*Written request A*. Write out the whole source excerpt again, unchanged.

*Source excerpt*.
The deadline for all reports is 2 weeks following the Laboratory meeting for the exercise that you are writing up. Five to six pages of text should be an adequate length.

Introduction: This is a brief explanation of why the observations you made are of physiological significance. That is, what physiological principles are involved in the exercise? What do you hope to demonstrate?

Most scientists are not prone to pursuing research without a reason. One stimulus for doing an experiment is that the scientist wishes to answer a question or resolve a controversy. Whatever the reason, the scientist must communicate the purpose of his/her research prior to explaining the details of the experiment.

In an undergraduate physiology class, you may be hard-pressed to find a reason for doing the particular lab exercise you have chosen. However, it is not legitimate to say "the purpose of this experiment was to attempt to get an "A." Rather, you should recognize that the lab exercises you are performing were originally done in a research setting and many are classical experiments that have led to significant advanced in our understanding of physiology. Therefore, your introduction should reflect an appreciation of the particular systems to be studied, keeping in mind that some ingenious individual at some time in the past designed and executed the experiment you are doing without referring to a lab manual.

Methods: Describe these very briefly. There is no need to duplicate the instructions in the lab manual, but cite the lab manual and state any deviations from the printed procedure. These would include modifications suggested by your instructor or modifications you initiated. Also note any methodological omissions and justify them. This part of the write-up should also include a description of animal or human subjects.

*Written request B*. Everything from the line containing "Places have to" through the line containing "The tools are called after" must be quoted exactly; everything else is left out.

*Items*.

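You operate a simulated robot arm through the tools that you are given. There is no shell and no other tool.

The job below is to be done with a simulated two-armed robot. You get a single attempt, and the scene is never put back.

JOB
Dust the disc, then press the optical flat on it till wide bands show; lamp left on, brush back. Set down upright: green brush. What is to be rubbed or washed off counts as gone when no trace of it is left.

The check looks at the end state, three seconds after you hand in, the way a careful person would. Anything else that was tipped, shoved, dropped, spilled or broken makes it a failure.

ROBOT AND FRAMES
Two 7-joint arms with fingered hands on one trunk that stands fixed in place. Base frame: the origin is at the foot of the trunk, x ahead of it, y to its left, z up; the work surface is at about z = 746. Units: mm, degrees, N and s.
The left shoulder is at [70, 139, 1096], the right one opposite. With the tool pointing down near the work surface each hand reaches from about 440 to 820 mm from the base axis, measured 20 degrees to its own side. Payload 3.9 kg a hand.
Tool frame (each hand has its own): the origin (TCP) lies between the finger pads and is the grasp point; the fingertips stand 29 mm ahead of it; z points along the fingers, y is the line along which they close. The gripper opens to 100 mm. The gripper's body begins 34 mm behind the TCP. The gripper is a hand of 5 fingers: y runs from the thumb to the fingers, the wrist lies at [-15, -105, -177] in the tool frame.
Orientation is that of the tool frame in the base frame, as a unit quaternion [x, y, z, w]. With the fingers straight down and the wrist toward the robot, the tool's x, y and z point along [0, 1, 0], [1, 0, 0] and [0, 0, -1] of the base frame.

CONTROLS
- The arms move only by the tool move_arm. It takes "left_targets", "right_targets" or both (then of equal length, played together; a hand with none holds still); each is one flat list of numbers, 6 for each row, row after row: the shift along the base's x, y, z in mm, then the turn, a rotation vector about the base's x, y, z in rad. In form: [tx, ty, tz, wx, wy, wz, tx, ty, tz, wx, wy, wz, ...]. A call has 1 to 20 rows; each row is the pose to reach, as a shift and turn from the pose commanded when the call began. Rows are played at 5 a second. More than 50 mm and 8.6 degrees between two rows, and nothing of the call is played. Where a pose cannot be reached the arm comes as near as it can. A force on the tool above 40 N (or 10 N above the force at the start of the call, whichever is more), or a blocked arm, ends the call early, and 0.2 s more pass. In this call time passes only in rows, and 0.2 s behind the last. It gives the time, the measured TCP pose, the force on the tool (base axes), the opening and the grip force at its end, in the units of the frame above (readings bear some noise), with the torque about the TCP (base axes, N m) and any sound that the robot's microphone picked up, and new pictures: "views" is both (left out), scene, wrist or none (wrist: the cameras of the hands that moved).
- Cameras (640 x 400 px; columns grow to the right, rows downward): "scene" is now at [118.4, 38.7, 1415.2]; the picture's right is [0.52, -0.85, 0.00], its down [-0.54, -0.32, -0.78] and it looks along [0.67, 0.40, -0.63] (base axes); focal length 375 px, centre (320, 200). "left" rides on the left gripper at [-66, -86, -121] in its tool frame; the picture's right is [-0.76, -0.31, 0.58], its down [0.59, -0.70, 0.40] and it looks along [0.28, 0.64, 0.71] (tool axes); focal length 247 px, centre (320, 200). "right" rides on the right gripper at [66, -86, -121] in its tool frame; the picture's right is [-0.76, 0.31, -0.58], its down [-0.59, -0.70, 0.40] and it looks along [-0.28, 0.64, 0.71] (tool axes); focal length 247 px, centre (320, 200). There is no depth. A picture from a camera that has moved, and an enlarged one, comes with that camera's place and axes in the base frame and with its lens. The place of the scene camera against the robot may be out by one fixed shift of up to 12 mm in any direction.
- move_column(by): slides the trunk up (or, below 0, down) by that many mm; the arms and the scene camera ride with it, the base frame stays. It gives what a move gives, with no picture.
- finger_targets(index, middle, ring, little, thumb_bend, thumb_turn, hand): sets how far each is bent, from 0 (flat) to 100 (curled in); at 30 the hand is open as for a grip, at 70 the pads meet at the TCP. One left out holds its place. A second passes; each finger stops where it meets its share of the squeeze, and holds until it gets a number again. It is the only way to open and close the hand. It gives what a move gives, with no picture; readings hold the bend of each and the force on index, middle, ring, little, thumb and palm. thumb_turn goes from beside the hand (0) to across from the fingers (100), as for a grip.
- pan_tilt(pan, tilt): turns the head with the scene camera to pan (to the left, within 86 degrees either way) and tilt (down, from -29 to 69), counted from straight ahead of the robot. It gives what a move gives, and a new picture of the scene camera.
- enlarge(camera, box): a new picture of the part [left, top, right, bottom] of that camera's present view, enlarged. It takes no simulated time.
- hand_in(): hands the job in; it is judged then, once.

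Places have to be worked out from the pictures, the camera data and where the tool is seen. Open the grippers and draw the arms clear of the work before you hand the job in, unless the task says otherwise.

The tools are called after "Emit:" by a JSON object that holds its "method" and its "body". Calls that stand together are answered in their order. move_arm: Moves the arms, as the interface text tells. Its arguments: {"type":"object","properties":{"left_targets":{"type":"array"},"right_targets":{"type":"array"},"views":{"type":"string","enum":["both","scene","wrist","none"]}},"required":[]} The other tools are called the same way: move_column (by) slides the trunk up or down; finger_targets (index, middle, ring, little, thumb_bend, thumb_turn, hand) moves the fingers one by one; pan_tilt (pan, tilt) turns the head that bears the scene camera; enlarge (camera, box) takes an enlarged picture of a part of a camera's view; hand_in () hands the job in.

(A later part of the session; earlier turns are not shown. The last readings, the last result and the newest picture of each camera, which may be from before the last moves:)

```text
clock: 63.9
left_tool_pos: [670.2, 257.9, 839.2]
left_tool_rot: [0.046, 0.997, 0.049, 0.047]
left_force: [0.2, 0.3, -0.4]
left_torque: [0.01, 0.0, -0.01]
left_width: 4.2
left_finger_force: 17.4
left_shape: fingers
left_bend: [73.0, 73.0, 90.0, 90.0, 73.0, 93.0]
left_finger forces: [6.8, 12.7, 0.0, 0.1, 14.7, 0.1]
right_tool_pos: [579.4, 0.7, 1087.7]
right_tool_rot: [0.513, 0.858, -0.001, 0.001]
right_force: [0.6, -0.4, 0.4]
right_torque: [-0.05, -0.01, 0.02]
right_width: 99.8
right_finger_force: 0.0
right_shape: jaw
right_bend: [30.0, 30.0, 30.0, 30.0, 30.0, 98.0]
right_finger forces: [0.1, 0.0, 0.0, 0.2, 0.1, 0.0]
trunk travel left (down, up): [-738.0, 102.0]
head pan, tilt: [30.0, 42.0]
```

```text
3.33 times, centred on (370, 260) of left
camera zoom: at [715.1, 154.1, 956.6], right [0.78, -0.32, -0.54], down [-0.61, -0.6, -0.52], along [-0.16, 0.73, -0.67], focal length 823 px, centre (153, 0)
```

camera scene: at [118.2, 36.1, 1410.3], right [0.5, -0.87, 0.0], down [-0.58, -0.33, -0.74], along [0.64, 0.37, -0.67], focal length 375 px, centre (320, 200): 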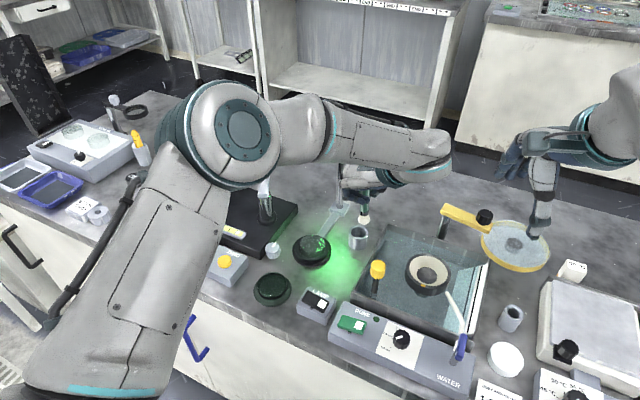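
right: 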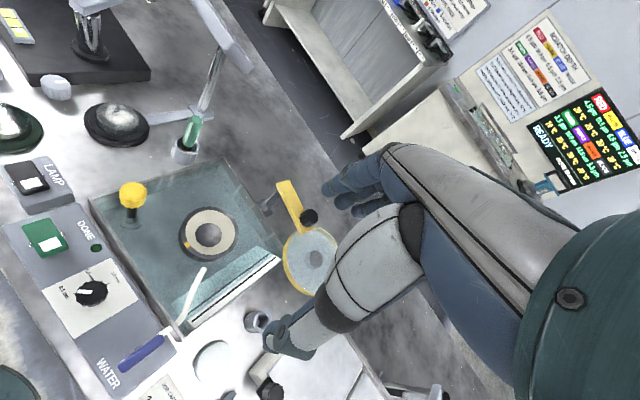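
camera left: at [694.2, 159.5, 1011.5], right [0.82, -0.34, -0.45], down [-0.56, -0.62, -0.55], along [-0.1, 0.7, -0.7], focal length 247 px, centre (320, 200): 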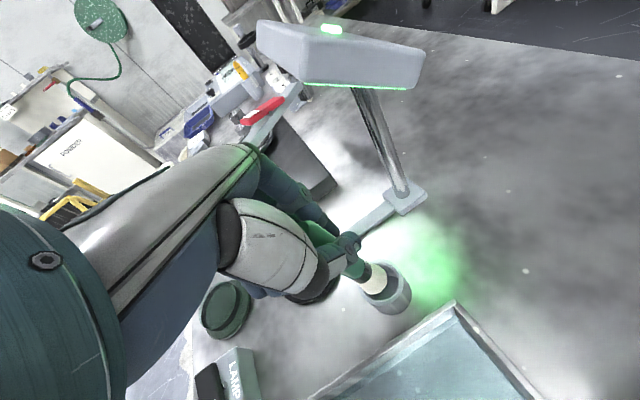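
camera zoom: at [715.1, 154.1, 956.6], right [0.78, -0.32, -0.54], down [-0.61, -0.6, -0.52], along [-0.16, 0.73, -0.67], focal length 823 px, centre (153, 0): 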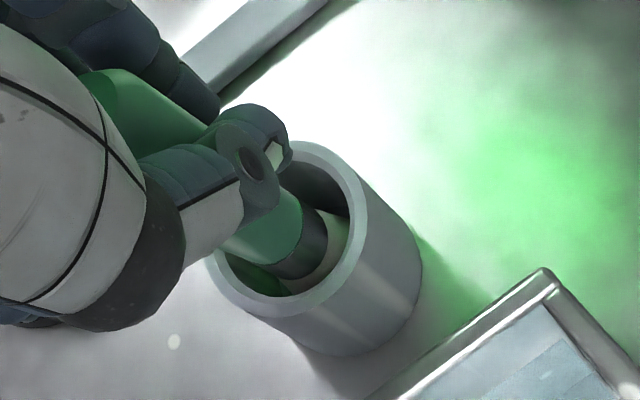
==
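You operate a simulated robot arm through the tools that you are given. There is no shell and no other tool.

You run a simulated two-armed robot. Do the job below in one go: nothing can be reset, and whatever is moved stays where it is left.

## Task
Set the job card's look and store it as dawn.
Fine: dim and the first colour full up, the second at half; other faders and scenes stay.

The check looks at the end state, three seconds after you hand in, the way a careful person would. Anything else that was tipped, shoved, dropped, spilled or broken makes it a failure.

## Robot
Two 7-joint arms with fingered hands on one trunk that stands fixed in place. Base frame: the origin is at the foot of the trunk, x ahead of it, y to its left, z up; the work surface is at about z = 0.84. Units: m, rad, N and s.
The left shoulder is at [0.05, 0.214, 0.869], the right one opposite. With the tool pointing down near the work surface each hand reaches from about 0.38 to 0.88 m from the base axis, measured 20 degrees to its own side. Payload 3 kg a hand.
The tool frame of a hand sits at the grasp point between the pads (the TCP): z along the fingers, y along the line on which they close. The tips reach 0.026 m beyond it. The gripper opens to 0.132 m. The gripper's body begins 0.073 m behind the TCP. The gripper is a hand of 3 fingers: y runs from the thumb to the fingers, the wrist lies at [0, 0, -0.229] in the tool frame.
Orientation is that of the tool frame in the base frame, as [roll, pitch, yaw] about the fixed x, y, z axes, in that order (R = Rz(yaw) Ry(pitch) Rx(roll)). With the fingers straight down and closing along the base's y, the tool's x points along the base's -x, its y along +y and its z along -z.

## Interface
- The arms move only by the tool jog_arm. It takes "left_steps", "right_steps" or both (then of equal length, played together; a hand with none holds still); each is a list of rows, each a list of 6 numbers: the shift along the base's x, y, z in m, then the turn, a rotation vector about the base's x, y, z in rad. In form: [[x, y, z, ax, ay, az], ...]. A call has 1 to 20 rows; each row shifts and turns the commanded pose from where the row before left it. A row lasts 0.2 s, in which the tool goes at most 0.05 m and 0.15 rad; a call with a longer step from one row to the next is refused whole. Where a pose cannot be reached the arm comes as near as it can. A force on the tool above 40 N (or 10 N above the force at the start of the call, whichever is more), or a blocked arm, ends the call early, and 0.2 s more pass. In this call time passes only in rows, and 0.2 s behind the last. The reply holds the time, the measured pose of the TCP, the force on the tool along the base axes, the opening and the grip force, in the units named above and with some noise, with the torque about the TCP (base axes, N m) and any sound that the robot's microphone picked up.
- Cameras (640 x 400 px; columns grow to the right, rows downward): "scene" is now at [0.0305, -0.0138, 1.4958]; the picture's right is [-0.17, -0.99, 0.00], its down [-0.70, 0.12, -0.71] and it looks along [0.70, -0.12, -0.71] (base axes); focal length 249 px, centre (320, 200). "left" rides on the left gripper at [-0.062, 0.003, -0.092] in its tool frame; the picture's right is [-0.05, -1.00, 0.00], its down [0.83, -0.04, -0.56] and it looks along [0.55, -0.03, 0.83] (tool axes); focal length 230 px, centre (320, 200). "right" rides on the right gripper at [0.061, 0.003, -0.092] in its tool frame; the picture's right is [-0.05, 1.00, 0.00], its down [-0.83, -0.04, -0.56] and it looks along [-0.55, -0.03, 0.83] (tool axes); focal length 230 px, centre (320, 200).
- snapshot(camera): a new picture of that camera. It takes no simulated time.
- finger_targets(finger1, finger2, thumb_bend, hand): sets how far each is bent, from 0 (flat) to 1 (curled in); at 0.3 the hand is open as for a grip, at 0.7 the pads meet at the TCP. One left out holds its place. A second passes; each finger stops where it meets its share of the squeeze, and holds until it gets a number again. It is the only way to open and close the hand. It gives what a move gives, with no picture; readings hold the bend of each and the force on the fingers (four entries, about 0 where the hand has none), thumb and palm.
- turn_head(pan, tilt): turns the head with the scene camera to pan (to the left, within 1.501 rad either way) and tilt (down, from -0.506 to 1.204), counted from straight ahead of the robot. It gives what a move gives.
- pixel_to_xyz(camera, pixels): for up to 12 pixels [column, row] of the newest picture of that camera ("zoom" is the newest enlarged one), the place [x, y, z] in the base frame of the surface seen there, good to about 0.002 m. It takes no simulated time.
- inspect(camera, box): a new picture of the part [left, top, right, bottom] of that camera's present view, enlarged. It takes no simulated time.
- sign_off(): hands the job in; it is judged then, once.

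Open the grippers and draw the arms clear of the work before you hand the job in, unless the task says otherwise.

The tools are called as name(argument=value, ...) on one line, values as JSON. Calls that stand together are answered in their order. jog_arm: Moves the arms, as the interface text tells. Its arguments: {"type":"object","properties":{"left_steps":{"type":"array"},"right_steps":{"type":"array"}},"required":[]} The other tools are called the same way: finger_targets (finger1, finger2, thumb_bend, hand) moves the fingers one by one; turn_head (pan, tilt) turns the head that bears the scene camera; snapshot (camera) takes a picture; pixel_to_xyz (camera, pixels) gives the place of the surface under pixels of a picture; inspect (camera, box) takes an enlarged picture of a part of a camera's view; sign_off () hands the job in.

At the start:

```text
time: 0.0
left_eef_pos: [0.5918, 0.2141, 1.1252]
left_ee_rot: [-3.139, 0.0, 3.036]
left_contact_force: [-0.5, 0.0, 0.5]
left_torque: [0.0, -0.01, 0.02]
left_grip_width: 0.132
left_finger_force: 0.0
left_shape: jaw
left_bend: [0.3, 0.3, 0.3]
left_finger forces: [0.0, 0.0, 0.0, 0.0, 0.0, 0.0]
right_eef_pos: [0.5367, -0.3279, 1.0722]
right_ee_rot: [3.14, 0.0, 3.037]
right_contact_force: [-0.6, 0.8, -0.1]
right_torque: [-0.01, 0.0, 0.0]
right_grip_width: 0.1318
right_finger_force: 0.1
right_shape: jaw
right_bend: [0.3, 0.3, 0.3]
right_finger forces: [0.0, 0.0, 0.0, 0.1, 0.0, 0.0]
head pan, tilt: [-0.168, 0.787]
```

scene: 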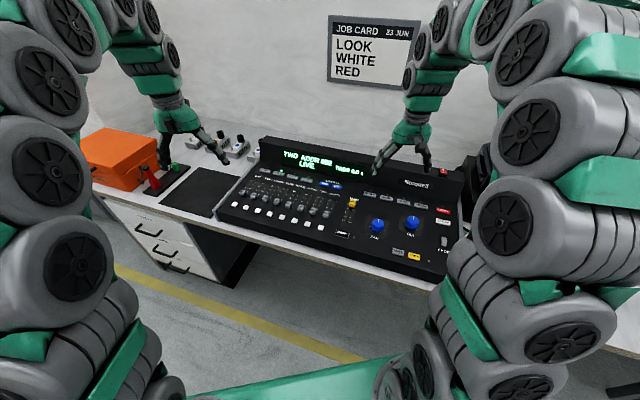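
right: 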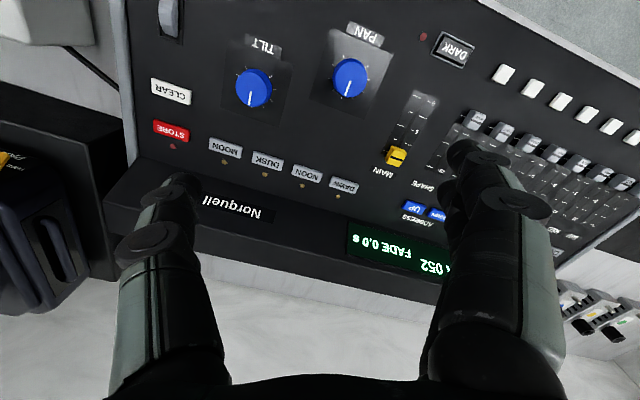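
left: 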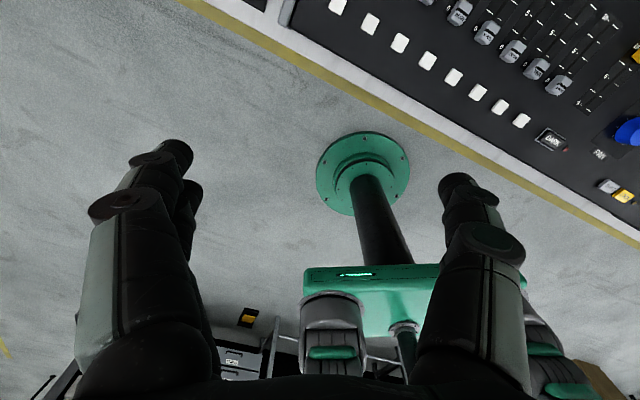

*Result A*.
The deadline for all reports is 2 weeks following the Laboratory meeting for the exercise that you are writing up. Five to six pages of text should be an adequate length.

Introduction: This is a brief explanation of why the observations you made are of physiological significance. That is, what physiological principles are involved in the exercise? What do you hope to demonstrate?

Most scientists are not prone to pursuing research without a reason. One stimulus for doing an experiment is that the scientist wishes to answer a question or resolve a controversy. Whatever the reason, the scientist must communicate the purpose of his/her research prior to explaining the details of the experiment.

In an undergraduate physiology class, you may be hard-pressed to find a reason for doing the particular lab exercise you have chosen. However, it is not legitimate to say "the purpose of this experiment was to attempt to get an "A." Rather, you should recognize that the lab exercises you are performing were originally done in a research setting and many are classical experiments that have led to significant advanced in our understanding of physiology. Therefore, your introduction should reflect an appreciation of the particular systems to be studied, keeping in mind that some ingenious individual at some time in the past designed and executed the experiment you are doing without referring to a lab manual.

Methods: Describe these very briefly. There is no need to duplicate the instructions in the lab manual, but cite the lab manual and state any deviations from the printed procedure. These would include modifications suggested by your instructor or modifications you initiated. Also note any methodological omissions and justify them. This part of the write-up should also include a description of animal or human subjects.

*Result B*.
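Places have to be worked out from the pictures, the camera data and where the tool is seen. Open the grippers and draw the arms clear of the work before you hand the job in, unless the task says otherwise.

The tools are called after "Emit:" by a JSON object that holds its "method" and its "body". Calls that stand together are answered in their order. move_arm: Moves the arms, as the interface text tells. Its arguments: {"type":"object","properties":{"left_targets":{"type":"array"},"right_targets":{"type":"array"},"views":{"type":"string","enum":["both","scene","wrist","none"]}},"required":[]} The other tools are called the same way: move_column (by) slides the trunk up or down; finger_targets (index, middle, ring, little, thumb_bend, thumb_turn, hand) moves the fingers one by one; pan_tilt (pan, tilt) turns the head that bears the scene camera; enlarge (camera, box) takes an enlarged picture of a part of a camera's view; hand_in () hands the job in.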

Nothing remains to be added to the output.